Guston did paint some really ethereal expressionist paintings. The warm greys or mauves that he achieved with his rather limited pallette were really lovely against the pinks and reds.

11. And there in the midst of all those boys was one painting by a 100-year-old woman who was one of the only female artists hanging out with all the Ab-Ex guys - Hedda Sterne.

Hedda Sterne, "New York VIII" of 1954. It's actually the painting that looks fuzzy and not my photo - this time.

12. Following are two photos of juxtapositions that I really liked:

Franz Kline's "Chief" of 1950, left, with David Smith's "History of LeRoy Barton" of 1956

Franz Kline's "Painting No. 2" of 1954 with a window

13. This is something else I really liked: museum-goers, a lot of them young, were studious to the point of reverence in front of the works. It was nice to see that and it made me think that perhaps it's not all just about performing art and/or reality shows. It made me have some hope for the visual arts.

People looking at a Jackson Pollock painting. 


Richard Pousette-Dart, "Desert" 1940

I liked the color and built up surface of this work. It looked as if it was oil over plaster or maybe just sand mixed into the paint.

15. Louise Nevelson - not too well represented in the MoMA collection, or at least not in evidence. But then, you really couldn't call her an Ab-Exer.

Louise Nevelson, "Sky Cathedral," 1958

16. Finally, you will never guess what that cluster of ant-like figures are doing down there in MoMA's atrium.

You'll have to watch the video that explains it all.


So here we are on New Year's Eve - me at the computer and you out there having a blast or getting blasted. It's nearly time to watch the crowds in Times Square getting ready for the ball to drop. (But pullease don't make me watch Dick Clark.)

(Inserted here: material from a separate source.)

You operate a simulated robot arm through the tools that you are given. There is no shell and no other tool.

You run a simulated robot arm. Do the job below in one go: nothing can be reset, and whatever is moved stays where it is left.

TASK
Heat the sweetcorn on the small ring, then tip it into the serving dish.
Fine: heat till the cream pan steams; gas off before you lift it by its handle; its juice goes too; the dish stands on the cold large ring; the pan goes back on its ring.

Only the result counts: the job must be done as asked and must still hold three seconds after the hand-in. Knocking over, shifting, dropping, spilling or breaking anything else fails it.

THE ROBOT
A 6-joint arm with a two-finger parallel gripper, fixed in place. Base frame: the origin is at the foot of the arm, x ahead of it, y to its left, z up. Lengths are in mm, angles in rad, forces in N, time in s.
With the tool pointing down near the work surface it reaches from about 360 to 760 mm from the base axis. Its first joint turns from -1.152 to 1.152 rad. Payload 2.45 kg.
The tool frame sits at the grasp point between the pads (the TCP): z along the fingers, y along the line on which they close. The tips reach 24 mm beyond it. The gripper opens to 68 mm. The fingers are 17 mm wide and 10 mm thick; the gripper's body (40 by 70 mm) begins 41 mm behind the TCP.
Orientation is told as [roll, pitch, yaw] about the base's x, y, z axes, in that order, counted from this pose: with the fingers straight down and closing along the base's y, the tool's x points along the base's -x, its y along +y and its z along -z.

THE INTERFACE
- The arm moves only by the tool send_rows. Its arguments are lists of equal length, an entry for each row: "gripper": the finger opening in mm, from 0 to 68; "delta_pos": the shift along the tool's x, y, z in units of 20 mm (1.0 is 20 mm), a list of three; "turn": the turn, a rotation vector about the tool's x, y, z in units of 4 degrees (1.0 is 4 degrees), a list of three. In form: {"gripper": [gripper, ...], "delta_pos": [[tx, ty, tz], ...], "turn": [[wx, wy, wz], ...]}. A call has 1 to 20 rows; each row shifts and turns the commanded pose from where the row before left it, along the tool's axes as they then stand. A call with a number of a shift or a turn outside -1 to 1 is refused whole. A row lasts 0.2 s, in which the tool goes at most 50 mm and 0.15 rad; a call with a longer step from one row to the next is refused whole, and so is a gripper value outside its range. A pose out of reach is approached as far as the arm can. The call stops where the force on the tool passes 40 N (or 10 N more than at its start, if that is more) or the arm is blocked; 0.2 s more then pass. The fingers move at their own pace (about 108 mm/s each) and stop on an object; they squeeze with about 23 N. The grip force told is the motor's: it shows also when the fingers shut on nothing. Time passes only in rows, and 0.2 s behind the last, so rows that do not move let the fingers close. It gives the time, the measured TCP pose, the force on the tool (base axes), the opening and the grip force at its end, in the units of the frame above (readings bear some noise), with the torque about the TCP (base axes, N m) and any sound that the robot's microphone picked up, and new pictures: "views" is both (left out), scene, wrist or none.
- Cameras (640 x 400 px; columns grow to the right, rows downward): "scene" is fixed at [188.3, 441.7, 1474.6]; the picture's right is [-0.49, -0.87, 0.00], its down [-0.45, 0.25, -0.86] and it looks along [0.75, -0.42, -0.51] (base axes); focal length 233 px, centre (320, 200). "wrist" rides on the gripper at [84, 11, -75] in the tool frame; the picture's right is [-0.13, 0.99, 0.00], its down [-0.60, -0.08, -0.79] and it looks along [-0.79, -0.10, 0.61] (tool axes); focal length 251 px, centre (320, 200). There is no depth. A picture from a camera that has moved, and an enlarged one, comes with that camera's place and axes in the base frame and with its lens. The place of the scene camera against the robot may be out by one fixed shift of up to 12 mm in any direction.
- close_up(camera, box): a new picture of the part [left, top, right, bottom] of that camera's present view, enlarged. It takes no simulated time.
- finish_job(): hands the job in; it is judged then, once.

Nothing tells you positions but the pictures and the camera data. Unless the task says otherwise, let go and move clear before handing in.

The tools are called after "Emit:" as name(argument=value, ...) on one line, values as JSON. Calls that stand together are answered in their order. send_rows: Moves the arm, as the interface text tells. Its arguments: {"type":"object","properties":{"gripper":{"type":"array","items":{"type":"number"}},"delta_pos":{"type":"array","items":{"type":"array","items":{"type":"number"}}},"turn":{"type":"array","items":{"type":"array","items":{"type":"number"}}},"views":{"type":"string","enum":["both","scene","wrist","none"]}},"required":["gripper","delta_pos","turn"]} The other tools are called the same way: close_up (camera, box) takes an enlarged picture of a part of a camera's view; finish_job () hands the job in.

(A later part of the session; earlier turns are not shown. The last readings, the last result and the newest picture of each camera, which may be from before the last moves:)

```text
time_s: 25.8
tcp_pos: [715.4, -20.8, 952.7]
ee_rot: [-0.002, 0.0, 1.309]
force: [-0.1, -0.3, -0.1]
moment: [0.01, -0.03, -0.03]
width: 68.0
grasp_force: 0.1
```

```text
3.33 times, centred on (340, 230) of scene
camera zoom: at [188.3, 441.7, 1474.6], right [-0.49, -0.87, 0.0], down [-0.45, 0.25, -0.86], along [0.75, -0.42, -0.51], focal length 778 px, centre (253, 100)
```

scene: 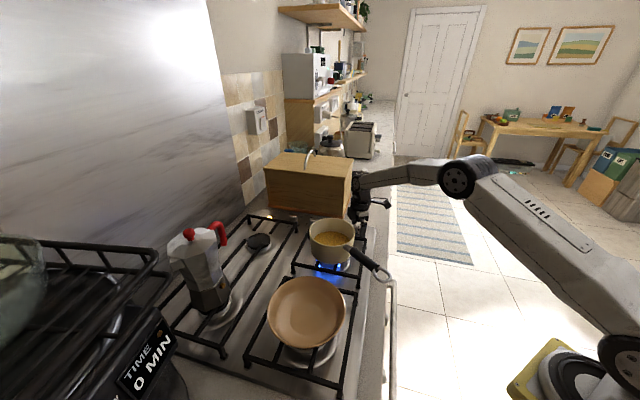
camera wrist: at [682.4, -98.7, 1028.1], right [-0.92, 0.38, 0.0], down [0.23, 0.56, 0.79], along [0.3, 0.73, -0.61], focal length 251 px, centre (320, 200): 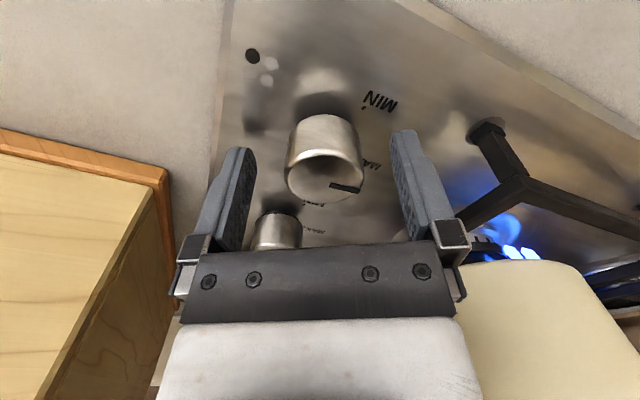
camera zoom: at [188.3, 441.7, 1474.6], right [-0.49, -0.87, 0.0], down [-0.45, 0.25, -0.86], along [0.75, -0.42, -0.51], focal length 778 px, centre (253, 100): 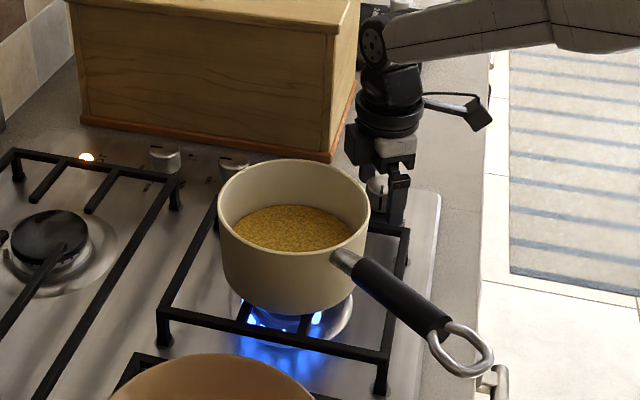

Twenty-ten has been a good year, as years go. But better days are ahead - let's hope.

HAPPY NEW YEAR to all - and to all a good night!

Sunday, December 26, 2010

Luminosity at 180 Degrees

Since we knew two of the artists and since I was in Connecticut on my way to New York last week, Binnie and I stopped in at the opening of Luminosity at 180 Degrees. This show of work in encaustic at The Flinn Gallery in the Greenwich Public Library featured five artists including Kim Bernard, the founding member and Chair of New England Wax (NEW), and Richard Keen who had previously been a member of NEW.

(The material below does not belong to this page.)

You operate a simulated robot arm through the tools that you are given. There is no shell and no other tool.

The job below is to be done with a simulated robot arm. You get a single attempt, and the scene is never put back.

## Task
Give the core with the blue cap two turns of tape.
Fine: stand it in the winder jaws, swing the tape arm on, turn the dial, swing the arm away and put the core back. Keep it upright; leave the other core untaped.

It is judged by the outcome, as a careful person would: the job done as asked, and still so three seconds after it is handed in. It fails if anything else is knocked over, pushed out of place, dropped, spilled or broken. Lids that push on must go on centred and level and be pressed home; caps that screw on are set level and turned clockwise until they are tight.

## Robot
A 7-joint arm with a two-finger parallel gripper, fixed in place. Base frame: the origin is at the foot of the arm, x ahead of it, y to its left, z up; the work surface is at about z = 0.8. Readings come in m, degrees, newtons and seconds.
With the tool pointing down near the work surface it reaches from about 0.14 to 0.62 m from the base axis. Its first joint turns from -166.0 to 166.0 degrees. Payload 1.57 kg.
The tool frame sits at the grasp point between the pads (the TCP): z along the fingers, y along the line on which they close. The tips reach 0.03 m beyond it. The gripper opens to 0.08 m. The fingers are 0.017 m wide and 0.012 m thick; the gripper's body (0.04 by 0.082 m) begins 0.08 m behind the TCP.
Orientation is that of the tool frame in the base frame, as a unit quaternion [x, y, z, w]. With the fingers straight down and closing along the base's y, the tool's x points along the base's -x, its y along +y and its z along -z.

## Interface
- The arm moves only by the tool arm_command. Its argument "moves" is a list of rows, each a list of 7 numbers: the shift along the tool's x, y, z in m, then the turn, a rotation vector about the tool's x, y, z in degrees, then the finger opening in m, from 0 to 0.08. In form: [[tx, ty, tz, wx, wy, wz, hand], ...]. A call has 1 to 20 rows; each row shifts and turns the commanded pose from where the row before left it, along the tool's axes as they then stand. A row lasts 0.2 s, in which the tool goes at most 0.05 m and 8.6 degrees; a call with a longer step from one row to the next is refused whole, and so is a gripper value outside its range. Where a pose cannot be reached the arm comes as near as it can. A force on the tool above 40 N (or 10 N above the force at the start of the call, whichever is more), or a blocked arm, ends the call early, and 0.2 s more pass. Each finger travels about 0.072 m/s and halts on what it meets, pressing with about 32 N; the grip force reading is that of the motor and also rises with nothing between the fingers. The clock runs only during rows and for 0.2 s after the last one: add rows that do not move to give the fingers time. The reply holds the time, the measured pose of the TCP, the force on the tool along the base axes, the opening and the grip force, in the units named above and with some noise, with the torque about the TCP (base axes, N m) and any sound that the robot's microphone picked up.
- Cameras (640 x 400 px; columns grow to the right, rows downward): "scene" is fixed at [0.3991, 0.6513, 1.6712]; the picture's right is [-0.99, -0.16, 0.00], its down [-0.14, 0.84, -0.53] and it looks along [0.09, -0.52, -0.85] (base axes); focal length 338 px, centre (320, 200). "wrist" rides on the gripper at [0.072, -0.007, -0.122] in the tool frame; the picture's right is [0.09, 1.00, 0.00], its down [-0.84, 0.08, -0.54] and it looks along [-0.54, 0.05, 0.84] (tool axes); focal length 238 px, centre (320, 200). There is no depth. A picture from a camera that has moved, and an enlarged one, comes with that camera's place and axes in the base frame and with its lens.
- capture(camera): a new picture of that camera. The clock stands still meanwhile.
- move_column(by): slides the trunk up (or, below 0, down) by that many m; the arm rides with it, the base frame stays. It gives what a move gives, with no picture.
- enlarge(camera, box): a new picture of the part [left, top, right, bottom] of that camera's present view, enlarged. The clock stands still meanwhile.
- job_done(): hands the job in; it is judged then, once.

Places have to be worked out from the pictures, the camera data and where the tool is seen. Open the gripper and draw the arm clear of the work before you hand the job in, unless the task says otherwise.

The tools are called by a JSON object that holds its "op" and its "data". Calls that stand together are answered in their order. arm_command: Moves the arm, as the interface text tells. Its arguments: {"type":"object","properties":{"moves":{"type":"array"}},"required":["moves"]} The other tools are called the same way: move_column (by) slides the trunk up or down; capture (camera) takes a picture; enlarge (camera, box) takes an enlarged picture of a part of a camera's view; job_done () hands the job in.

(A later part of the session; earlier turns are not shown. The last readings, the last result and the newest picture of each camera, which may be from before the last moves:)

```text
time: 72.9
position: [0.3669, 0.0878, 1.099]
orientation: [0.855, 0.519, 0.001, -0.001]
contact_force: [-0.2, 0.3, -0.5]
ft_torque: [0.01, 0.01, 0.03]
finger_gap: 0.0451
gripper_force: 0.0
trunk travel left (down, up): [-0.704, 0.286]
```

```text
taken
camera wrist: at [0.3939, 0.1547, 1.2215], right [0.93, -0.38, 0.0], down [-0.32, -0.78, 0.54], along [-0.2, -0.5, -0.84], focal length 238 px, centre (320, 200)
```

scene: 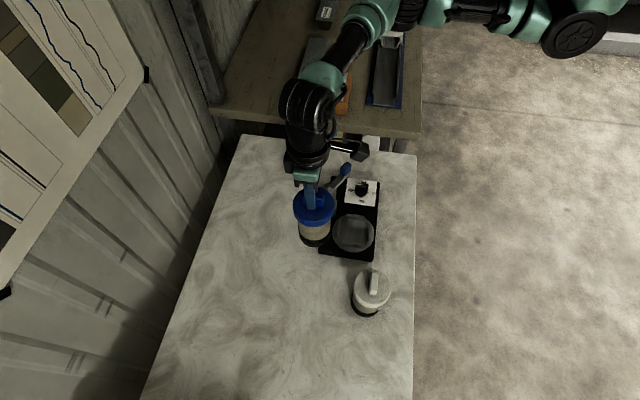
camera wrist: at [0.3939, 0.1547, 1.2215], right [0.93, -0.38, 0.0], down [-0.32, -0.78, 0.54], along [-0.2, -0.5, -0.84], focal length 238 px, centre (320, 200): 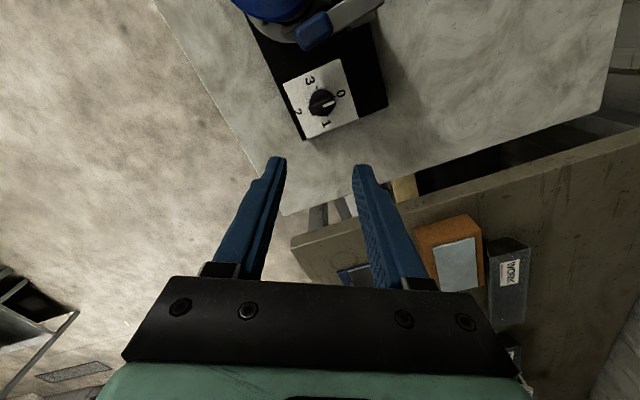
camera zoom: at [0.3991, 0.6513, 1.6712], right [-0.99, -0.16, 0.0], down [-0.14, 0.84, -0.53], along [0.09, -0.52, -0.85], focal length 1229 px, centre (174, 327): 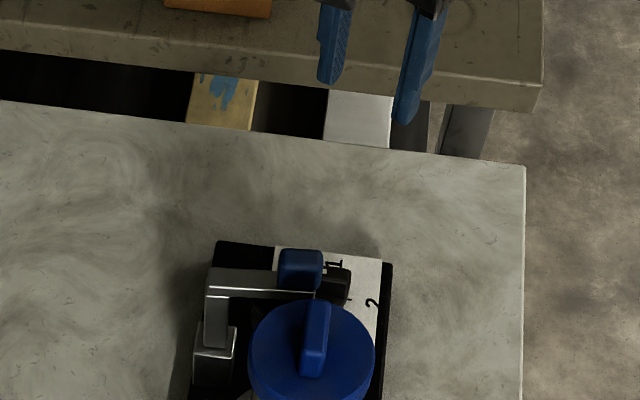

The Finn Gallery is a spacious room in a very large library building that puts on six shows per year. This show was curated by Kelly Eberly and Cynthia Whalen and featured a large selection of work by each artist.

Kim Bernard

Kim Bernard, "Epicycloid," encaustic on panel, 36"x36", 2010

"Indirect Energy," encaustic on panel, 24" x 24", 2010

"Lissajous," encaustic on panel, 48" x 24", 2010

The paintings that Kim showed were from her Spirendulum Series, described as follows:

The Spirendulum Series involves 2-D encaustic panels positioned on the studio floor to receive marks made with a wax-drizzling pendulum that she swings, pushes and propels, then layers with spirographic transfers. Aware of the tension created between mechanical symmetry and organic flow, Bernard plays with the relationship of control and lack thereof.

This video shows a piece being created:

In addition to the paintings, Kim also showed sculpture. Here are some of the pieces included in the show:

"Chambered Nautilus," encaustic, plywood and lead, 31" x 15" x 29"

"Hippodrome," encaustic, plywood and lead, 40" x 44" x 19"

"Uprooted," encaustic on plaster, 6" x 12" x 24"

Kim Bernard and her husband, Chris Calivas, at the opening

Check out Kim's website for a look at some of her fascinating experiments with movement + art. You can also get more info on the numerous classes she teaches around the country.


Two of the other artists included in the exhibit were Leah Macdonald and Martha Robinson. Images of three of their works are below. Mark Dooley also participated, but unfortunately I did not take pictures of his work.


Leah Macdonald

"Bird's Nest," wax on wood panel, 20" x 16"

"Candelabra," wax on wood panel, 16" x 16"

"Two portraits," wax on wood panel, 16" x 20"

I do not know Leah Macdonald and have never seen her work before, however, despite the description of these works as "wax on wood panel," they look to me like wax over photos with some color added either under or on top of the wax.

Martha Robinson

Top: "Lotus Language," 12" x 12" and bottom: "Root Matrix" also 12" x 12. Both encaustic with mixed media

"Green Leaves Vescia Pisces," encaustic with mixed media, 20"x20"

Three other works by Martha Robinson - info missing.

Richard Keen

Richard works as a mooring diver in Casco Bay, off the coast of Maine. Many of his works are inspired by boats, rigging and other marine elements. Like Kim, he showed both paintings and three-dimensional works.

Richard Keen in front of his work at the opening

"Sea Geometry No. 112," encaustic on canvas/panel, 24" x 24"

"Ocean Hull No. 77," encaustic on panel, 24" x 30"

Three works on panels

Rigging piece - did not get the exact title

Another rigging piece with blue rope

Side view of installation

You can see more of Richard's work here.

As you might have gathered, I was having too much fun chatting to get all the details correctly, but it was an interesting show, very nicely installed and offering a good representation of each artist's work.

The show will continue until January 26th and the open hours are on the gallery's website.